Too Young to be so Old!

I hadn't read the book in a long time - it's the story of a young girl sent to live with a spinster aunt after her mother dies. I used to read the book because Julie, the heroine, was my age and I identified with her. Yesterday, I realized that I identify now with the spinster aunt.

I'm actually older than that aunt would have been, I think. And it is alarming how staid and unemotional and self-controlled and elderly she seems. Of course, the story is told from the point of view of the young girl, and a woman in her forties could appear elderly to a youngster...

But I look through the other books on my shelf, and not a one of them features a middle-aged woman as anything interesting.

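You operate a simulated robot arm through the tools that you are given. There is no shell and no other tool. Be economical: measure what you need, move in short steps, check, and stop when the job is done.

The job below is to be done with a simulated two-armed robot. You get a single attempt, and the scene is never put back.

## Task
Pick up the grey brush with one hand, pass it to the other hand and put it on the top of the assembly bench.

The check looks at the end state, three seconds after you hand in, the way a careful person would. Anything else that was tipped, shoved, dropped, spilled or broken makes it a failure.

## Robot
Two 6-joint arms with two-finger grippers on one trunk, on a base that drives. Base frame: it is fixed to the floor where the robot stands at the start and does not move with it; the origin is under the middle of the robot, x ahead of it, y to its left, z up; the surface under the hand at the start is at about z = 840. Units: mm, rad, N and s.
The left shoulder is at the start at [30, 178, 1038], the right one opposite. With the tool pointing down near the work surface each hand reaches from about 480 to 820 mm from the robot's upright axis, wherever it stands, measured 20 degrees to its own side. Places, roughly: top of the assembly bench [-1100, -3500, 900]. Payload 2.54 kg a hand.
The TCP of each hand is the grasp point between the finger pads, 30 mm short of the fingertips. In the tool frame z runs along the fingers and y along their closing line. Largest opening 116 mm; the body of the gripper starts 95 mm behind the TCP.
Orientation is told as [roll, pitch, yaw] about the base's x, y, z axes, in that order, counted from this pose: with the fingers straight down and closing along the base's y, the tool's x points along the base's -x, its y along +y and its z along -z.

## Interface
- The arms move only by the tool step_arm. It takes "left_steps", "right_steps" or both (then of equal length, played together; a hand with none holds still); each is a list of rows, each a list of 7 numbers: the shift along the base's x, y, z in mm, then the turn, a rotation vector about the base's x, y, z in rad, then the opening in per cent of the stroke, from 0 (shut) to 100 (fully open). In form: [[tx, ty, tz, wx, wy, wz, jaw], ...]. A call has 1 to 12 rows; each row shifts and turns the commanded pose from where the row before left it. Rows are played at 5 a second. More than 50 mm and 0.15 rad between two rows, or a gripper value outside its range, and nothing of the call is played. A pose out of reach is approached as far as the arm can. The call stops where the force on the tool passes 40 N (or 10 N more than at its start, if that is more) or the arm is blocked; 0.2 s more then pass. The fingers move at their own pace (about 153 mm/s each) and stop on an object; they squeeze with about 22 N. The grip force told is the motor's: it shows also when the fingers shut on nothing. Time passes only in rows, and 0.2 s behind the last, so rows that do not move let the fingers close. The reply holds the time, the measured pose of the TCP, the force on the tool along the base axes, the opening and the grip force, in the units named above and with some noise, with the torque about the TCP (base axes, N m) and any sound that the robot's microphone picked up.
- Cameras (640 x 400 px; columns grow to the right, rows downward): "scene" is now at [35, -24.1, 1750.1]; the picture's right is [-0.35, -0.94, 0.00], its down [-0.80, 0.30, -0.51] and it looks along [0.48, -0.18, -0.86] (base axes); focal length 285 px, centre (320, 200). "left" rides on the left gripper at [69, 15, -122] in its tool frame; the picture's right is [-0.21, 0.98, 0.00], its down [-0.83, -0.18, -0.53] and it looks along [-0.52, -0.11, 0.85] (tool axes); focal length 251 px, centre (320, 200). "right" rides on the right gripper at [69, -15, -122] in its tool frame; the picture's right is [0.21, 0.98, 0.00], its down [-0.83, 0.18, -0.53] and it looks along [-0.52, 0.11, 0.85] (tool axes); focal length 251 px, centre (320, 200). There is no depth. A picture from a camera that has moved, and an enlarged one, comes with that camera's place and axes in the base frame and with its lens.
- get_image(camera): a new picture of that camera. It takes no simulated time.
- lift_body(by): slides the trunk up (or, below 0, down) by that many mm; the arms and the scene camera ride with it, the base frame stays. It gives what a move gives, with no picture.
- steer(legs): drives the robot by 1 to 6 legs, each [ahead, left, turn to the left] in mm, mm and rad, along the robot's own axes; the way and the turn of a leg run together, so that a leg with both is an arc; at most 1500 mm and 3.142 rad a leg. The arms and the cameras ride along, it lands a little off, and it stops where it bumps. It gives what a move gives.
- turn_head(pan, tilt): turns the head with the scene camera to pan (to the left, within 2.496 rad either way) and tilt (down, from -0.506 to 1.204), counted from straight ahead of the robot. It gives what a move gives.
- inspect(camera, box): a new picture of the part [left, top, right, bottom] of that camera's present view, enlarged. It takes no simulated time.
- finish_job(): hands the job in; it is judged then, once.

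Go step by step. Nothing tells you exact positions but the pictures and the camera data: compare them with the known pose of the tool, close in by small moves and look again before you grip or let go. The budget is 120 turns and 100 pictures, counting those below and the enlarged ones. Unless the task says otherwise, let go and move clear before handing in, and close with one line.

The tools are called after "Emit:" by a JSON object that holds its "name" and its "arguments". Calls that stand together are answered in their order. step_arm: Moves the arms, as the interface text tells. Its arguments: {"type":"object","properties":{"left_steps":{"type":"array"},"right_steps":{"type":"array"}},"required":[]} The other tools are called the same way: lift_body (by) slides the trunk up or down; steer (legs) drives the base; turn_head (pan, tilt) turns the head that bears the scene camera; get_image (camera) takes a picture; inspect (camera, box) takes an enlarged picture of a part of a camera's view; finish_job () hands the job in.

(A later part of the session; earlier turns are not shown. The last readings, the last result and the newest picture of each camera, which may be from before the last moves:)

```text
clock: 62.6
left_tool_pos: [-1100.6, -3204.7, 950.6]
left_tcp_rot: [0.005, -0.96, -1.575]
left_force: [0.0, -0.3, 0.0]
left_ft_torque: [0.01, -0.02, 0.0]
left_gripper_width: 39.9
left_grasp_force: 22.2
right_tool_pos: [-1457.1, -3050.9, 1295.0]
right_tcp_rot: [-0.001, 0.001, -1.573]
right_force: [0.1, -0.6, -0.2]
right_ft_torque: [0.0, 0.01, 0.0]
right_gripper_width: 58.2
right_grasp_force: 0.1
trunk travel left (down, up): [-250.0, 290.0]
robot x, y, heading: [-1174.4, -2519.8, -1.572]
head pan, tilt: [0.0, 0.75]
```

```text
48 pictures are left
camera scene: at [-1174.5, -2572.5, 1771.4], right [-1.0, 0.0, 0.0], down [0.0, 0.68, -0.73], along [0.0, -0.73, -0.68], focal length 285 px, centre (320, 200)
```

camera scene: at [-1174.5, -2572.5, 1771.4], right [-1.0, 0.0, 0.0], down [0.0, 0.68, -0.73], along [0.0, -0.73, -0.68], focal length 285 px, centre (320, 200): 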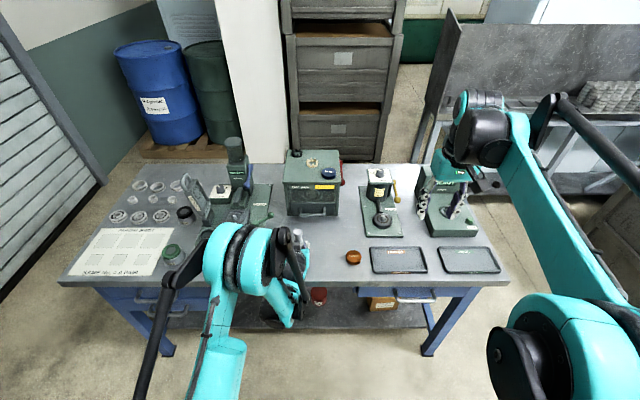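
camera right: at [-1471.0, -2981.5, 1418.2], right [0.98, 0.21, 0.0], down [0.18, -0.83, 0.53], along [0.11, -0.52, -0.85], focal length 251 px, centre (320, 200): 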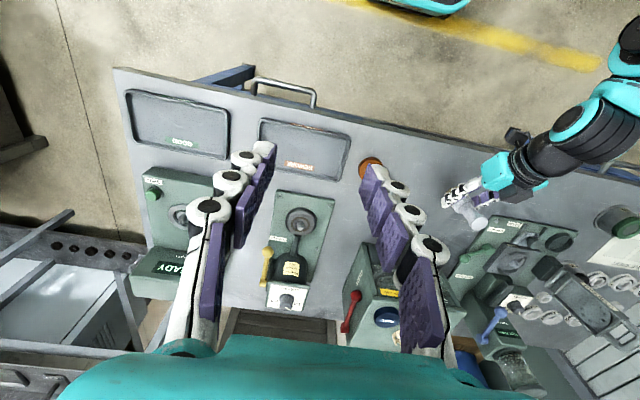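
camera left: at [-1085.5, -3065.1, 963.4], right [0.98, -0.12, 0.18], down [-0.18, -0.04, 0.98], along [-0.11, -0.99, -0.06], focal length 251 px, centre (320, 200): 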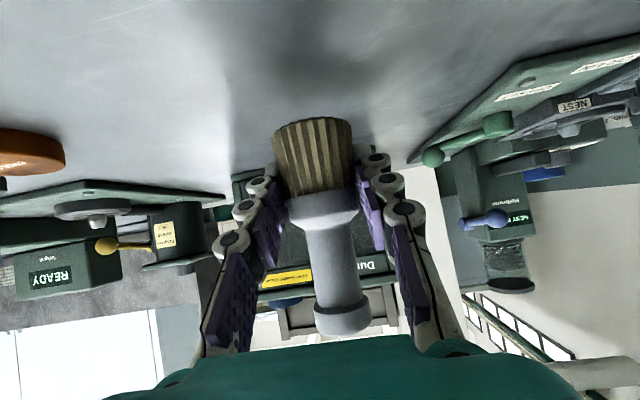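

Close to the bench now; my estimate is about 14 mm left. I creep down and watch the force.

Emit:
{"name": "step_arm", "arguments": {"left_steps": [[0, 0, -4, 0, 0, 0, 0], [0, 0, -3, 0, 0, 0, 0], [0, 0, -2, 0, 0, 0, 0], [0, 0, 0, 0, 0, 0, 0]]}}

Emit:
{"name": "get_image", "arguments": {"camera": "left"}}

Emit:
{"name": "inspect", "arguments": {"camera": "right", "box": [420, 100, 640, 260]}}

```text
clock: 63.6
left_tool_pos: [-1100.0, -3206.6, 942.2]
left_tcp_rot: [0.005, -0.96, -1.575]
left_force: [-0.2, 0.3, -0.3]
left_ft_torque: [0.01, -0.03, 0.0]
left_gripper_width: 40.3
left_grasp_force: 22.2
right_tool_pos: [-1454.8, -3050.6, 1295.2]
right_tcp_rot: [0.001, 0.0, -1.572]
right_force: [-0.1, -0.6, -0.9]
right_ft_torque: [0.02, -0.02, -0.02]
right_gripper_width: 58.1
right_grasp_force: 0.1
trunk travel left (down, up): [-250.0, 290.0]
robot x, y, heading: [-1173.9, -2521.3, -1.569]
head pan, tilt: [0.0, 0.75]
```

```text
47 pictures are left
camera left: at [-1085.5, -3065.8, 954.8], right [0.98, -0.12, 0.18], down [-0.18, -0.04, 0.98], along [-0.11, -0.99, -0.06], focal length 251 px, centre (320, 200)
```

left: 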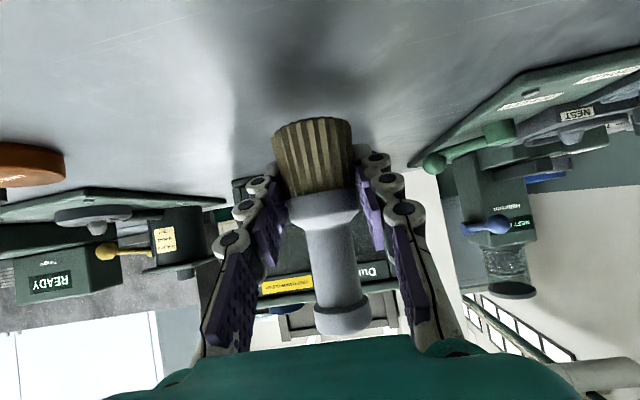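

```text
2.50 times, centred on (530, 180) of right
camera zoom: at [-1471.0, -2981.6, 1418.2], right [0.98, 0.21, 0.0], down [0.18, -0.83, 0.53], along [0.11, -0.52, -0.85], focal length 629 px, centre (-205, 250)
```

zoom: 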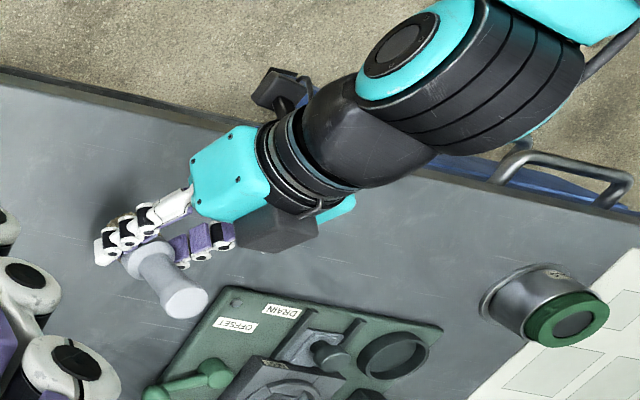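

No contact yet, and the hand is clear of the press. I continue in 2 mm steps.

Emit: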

This is shameful! This is heartbreaking! It's dishonest, what's more, and I hope someone will do soething serious about it before long. I don't mean a comic series like the "Miss Julia" stories (which I couldn't enjoy because of how implausible they seemed to me, when I read the first one) - but a real romance, in which a middle-aged woman is allowed to fall in love with all the wonder and amazement and even greater beauty than happens with the young folk.

I may be fifty, but my heart is as light and as capable of devotion and passion as it was when I was twenty - no! even more so, because the experiences of the past thirty years have taught me what a gift, what a treasure it is to be able to love - and to be loved.

In fact, I strongly suspect (and would dearly love a chance to prove it) that we older folks could make the youngsters blush with the ferocity of our passions - and not just the erotic ones, but the rest as well: the simple affections, the joys and delights of companionship, the fierceness of our loyalties, the power of our devotion, the joy and sense of privilege in our mutual service -

We have so much more, now, to bring into loving someone than we did as youngsters. Kids have the capacity, but not the refinement; we have been tried in a great many fires, and consequently are capable of loving better, more truly, than when we were young and green and innocent of the world.

1 comment:

X said...

My mother always said, "youth is wasted on the young." She was so right!